From here forward my last carpet kit from Moss has padding included for this area (but the kit 12 years earlier did not have any padding). Cut the padding to fit first, and go ahead and glue that in place, all the way from the shifter to the front bulkhead. Where the steel shifter cover is secured to the tunnel with 8 screws, trim out the padding in that area so it can be removed later, but save the cut out piece and use it as a loose insert. Glue the rest of the padding down, but do not glue the insert to the shifter cover. Later the insert will be held in place by the carpet lying on top of it.
Next fit up the center carpet piece that drops over the shift lever. You should not need to open up the center hole any more than as-shipped, but you should be able to push it down and pull up on the rubber shift boot until the boot comes through the hole and the carpet snuggles in underneath the lowest convolution of the rubber boot. In the end this one piece of carpeting should probably not be glued down, because it needs to be removed to R&R the gearbox. Pulling up a piece of glued down carpeting is pretty much guaranteed to destroy it. Mine is still just lying in place with the forward piece of carpeting holding the front edge down. Occasionally it gets kicked loose and I have to tuck it back in again, but not very often.
This center tunnel carpet piece has a binding along the back edge where it will be exposed lying on top of the rear carpet piece. Keep in mind that it may move around a bit over time, especially when the rubber boot moves when shifting gears. Move the selector lever through all of the gears a few times (without holding the carpet down) to get a good idea of where and how much the carpet piece may move. In the end you may opt to trim the front edge of this piece a bit where it goes under the front carpet piece, but don't cut it there until the front piece is fitted. Do trim it along the bottom edges so that it hangs down on the sides to be flush and just touching the floor (or just touching the floor carpet padding if you have installed padding on the floor). Once you have the center carpet piece properly fitted you can glue down the rear section. There should be plenty of overlap at the front edge of the rear section.
Addendum November 2009:
Last time around I left flanges on the bottom edge of this center tunnel section. Once installed I staple the flanges to the floor boards so nothing will ever move. The drop in floor carpet coveres these flanges and staples. When you need to R&R the center carpet piece for gearbox maintenance, just pull up the staples and re-staple it when finished.

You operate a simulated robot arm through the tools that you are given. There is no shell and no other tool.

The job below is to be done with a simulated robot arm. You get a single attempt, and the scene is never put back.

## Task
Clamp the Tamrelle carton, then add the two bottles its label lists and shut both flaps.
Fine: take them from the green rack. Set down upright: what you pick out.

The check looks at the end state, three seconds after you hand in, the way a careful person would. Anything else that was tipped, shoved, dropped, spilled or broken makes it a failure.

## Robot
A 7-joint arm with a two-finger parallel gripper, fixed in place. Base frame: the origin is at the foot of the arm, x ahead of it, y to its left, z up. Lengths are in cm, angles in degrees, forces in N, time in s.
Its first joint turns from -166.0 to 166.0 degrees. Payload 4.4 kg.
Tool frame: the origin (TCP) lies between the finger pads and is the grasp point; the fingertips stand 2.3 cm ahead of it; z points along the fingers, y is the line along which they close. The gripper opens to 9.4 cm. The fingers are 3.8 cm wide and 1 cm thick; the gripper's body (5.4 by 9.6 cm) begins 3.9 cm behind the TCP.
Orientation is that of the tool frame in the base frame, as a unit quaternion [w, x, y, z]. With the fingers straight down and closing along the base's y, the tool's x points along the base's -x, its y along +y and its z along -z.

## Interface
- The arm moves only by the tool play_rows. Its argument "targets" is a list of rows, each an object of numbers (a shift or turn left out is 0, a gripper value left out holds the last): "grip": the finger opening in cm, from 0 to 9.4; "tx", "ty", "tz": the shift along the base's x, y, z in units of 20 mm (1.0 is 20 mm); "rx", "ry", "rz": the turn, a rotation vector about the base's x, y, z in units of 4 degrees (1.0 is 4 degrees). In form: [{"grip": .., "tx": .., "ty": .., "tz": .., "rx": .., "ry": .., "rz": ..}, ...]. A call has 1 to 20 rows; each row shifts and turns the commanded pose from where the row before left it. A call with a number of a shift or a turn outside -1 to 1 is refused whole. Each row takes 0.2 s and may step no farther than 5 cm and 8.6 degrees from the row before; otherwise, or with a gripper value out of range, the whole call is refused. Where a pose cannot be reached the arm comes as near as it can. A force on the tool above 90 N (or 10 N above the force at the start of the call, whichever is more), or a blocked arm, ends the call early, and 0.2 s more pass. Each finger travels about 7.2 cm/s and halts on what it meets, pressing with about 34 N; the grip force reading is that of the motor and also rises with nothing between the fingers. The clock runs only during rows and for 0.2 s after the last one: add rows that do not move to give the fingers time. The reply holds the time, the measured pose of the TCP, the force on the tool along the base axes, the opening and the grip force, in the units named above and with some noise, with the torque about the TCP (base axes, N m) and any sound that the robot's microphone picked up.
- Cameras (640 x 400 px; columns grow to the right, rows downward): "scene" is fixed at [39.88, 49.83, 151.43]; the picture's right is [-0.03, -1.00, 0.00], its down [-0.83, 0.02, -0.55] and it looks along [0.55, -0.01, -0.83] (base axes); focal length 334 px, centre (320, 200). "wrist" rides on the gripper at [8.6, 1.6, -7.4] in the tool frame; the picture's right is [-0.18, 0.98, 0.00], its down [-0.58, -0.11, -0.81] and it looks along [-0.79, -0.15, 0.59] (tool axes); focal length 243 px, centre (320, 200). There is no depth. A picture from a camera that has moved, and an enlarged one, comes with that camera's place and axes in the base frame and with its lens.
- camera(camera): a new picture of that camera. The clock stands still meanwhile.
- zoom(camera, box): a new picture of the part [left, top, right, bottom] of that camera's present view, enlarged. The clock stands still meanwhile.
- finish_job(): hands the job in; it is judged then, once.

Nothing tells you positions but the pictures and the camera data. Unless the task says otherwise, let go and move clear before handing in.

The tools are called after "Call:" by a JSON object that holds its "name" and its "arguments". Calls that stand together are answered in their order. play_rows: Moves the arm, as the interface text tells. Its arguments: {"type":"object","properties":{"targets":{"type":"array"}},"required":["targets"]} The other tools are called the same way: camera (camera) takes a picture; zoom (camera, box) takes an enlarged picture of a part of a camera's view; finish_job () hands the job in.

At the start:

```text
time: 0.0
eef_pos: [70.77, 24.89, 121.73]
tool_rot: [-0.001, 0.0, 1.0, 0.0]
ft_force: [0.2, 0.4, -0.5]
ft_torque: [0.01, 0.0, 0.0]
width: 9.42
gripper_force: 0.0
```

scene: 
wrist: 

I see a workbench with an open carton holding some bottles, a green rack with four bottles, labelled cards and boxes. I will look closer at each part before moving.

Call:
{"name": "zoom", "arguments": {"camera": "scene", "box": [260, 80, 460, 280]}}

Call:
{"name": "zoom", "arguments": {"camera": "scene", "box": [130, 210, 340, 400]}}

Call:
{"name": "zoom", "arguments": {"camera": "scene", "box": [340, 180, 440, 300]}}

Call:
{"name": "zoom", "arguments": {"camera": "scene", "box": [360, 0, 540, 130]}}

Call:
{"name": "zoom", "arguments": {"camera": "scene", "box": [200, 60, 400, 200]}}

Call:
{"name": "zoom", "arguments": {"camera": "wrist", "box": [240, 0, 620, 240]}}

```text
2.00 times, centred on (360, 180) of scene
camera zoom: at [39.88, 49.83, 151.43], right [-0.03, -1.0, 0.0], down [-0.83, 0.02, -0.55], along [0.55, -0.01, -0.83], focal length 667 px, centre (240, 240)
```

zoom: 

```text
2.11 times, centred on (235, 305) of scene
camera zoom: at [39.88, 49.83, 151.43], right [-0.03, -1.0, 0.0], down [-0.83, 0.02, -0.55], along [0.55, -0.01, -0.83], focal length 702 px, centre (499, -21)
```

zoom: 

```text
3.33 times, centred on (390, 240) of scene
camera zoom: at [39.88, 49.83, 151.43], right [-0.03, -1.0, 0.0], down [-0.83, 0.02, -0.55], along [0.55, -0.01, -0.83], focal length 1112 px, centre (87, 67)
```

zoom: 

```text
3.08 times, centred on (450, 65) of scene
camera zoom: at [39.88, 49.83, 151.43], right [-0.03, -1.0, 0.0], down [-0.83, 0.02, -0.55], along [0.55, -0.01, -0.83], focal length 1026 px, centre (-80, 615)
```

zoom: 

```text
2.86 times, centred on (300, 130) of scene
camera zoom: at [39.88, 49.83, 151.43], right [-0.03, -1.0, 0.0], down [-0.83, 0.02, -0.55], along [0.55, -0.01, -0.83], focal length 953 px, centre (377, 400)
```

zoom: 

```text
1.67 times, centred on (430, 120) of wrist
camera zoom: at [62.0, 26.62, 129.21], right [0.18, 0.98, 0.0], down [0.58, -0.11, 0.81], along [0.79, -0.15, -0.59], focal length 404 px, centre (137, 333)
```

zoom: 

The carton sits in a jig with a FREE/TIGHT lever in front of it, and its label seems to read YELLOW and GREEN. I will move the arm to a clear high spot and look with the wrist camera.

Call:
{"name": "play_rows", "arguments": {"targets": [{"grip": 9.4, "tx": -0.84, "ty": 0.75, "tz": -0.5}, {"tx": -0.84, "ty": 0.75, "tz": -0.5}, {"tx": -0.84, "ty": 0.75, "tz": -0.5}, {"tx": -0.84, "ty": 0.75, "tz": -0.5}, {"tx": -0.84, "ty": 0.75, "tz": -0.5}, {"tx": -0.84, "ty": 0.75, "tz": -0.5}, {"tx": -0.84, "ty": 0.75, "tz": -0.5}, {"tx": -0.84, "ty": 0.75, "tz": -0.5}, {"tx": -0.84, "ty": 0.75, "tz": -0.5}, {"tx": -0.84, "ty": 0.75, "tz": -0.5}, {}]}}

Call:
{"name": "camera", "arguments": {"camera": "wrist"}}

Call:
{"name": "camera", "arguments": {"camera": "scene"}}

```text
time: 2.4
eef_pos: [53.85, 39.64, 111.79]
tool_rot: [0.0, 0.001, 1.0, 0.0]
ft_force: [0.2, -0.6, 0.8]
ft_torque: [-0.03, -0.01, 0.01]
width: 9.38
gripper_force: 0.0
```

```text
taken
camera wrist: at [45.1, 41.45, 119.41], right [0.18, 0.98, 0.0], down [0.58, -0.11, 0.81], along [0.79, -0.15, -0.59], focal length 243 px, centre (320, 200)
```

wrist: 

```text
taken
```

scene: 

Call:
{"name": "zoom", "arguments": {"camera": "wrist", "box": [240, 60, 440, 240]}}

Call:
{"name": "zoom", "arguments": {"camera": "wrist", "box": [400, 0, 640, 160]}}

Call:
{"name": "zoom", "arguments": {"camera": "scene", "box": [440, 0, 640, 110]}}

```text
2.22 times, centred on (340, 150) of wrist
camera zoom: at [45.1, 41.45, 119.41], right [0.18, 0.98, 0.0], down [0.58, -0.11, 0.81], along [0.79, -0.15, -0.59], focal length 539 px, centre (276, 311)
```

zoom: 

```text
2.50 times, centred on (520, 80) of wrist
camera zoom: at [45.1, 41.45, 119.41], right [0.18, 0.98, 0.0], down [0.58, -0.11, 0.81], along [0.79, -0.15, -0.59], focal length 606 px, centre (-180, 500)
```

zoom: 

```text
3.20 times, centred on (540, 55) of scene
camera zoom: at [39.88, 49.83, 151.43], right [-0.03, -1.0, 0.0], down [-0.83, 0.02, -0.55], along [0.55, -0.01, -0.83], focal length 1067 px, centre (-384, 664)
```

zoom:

Starting in January 1959 the MGA was equipped with a gearbox having a higher starter position, which in turn required adding a clearance bump to the high right side of the tunnel, and a corresponding cut-out in the toe board. For this there is a rubber piece called "starter drive cover" which lays over the bump on the tunnel as a scuff plate (similar to the heel plate in the driver side carpet). If this rubber cover is glued to the metal tunnel bump, the tunnel carpet can be trimmed to lay around the rubber part with no need to attempt any compound contour for the carpet. The toe board carpet can then be laid over the front flange on the rubber part and can be trimmed for close fit against the rubber cover. Note that for a right hand drive car the headlight dipper switch will be mounted immediately above this starter drive cover, so the rubber part may be even more important as a scuff guard there. Turn Page
After the rear and center tunnel carpet pieces are in place (still do not glue the center panel) you can fit the front section. Any padding installed here is best glued in place to prevent it from moving around. High on the right side of the tunnel there is a round hole for access to the gearbox dipstick and oil fill. This hole should be covered with a heavy round rubber plug that is flat on the front surface and having a flange to overlap onto the sheet metal. Cut the padding to clear around this plug, as the rubber plug needs to be removable to check the gear oil, and the plug is nearly as thick above the tunnel as the thickness of the carpeting. The carpeting here should have a large flap type cover secured with a single smooth button snap. The access hole in the carpet under the cover flap is large enough the R&R the rubber plug. Trim the front edge of this carpet section to fit nicely against the front vertical floorboard and the metal bulkhead panel. Trim the bottom edges to just touch the floor on each side. When you are ready to glue this piece in place we get to one of my favorite fitting tricks.
The front tunnel carpet section has a binding along the back edge where it is exposed and lies on top of the center section. As the center section needs to be removed occasionally to R&R the gearbox, some care is needed in fitting the front section. Here I have used a length of 1/4" or 5/16" rubber hose (flex fuel line) as a temporary spacer. I position the hose to lie about 1/2 inch ahead of the rearmost edge of the front carpet section, and then lay the carpet on top of the hose while being glued in place. This provides a nice space under the edge of the front carpet section to allow for R&R of the center carpet section later. The binding on the rear edge of the front section tends to hold that edge down with a slight curl so you won't notice the space underneath. After the front carpet section is glued into place (and the glue is allowed to dry thoroughly) the hose is removed to vacate the space required by the center carpet section. The center section can then be tucked under the edge of the front section whenever required without having to yank and pull at the front piece which could damage that edge.